Tally how many lines hold the string "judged". Your reply should be that number alone.
____________________
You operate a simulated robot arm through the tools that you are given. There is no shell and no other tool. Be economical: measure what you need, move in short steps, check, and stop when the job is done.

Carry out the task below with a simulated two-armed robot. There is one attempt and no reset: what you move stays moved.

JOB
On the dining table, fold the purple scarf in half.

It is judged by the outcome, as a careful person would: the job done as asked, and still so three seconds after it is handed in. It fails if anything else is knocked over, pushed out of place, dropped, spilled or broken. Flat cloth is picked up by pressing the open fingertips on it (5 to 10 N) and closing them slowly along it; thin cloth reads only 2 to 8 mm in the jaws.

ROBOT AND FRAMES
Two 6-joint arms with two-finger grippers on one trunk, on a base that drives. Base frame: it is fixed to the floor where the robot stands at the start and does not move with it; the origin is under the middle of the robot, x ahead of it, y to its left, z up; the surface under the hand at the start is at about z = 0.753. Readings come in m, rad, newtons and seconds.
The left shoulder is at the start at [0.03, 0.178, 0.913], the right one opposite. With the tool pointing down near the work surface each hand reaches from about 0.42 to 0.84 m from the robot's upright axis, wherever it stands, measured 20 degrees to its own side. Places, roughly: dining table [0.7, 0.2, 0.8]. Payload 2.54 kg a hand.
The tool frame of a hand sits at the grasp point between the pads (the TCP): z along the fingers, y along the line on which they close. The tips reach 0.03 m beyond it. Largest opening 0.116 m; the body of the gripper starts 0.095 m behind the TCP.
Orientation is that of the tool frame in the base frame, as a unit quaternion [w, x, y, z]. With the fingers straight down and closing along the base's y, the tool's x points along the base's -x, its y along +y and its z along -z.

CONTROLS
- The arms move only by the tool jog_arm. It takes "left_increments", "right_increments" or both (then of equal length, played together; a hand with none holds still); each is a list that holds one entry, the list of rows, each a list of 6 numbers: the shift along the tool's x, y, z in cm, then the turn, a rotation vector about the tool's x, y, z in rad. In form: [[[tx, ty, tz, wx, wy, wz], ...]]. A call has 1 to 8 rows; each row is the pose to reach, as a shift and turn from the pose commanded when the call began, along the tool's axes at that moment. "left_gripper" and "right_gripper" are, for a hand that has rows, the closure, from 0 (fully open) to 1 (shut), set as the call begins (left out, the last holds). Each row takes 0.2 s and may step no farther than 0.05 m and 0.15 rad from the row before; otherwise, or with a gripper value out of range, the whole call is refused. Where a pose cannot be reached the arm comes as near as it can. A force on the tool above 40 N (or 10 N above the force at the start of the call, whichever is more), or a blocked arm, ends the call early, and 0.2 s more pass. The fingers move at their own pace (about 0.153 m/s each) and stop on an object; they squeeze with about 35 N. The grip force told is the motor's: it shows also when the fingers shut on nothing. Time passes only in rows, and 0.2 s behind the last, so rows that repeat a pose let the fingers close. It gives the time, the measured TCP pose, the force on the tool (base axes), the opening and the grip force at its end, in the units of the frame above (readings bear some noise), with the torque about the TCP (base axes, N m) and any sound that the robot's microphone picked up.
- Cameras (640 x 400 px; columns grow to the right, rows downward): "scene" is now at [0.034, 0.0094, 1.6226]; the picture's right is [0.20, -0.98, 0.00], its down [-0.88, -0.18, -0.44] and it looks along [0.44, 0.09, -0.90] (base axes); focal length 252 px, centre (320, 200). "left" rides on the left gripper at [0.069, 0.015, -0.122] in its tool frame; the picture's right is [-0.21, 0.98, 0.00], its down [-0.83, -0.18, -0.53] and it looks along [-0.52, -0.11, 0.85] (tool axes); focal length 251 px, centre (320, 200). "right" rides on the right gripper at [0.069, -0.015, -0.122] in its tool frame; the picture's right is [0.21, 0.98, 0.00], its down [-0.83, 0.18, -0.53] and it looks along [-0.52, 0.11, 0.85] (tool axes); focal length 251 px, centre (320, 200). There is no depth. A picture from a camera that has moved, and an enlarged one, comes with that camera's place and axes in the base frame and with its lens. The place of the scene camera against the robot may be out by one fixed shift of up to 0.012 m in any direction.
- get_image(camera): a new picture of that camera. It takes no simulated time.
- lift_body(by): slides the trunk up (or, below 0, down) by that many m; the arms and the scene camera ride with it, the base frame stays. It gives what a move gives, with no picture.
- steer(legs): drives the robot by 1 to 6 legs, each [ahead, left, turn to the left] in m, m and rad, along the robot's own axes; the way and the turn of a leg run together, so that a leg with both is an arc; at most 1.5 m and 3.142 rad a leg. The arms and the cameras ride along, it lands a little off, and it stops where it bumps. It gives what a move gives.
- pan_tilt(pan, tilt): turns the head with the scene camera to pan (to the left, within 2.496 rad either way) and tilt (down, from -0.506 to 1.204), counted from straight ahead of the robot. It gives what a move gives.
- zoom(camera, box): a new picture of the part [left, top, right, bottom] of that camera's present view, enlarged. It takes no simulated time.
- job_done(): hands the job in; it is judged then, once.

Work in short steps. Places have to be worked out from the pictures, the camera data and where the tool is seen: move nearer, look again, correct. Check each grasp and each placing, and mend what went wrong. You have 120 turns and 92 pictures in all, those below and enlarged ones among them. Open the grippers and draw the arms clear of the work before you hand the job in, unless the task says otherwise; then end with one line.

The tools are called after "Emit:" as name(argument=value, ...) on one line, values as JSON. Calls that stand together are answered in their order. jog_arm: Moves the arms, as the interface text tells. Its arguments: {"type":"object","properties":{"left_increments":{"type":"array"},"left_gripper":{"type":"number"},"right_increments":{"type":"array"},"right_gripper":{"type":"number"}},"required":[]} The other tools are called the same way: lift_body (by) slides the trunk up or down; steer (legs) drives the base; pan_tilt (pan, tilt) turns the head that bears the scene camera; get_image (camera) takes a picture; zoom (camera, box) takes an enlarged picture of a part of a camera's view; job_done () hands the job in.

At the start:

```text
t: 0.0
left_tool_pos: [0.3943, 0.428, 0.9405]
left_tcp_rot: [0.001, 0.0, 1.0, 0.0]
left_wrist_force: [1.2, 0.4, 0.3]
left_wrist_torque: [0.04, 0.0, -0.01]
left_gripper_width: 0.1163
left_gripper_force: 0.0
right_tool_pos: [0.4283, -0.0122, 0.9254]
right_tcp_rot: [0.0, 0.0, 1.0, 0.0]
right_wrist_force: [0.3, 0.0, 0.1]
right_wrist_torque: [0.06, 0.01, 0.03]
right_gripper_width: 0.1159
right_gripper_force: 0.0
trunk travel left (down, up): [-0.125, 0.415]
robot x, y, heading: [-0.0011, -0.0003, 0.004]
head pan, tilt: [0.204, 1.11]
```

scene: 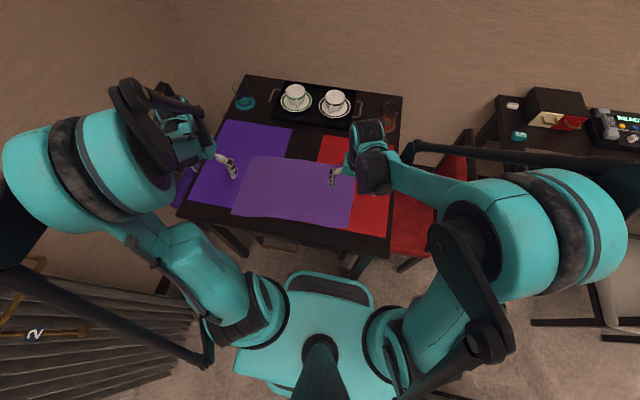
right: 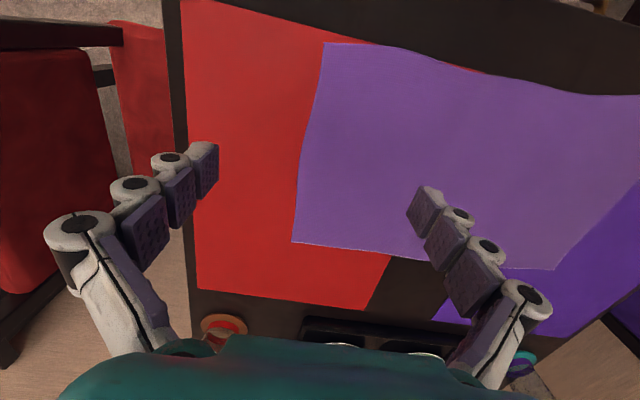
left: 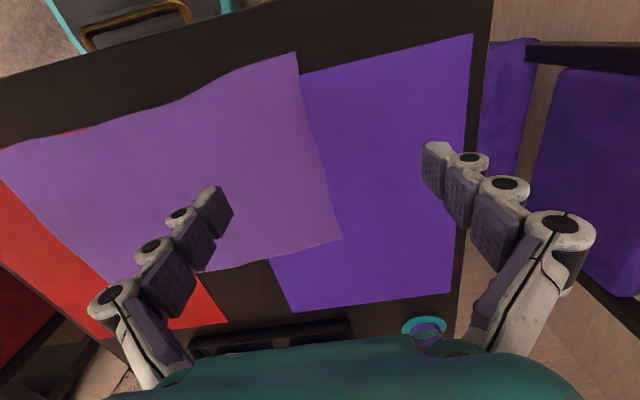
____________________
FINAL RESULT
2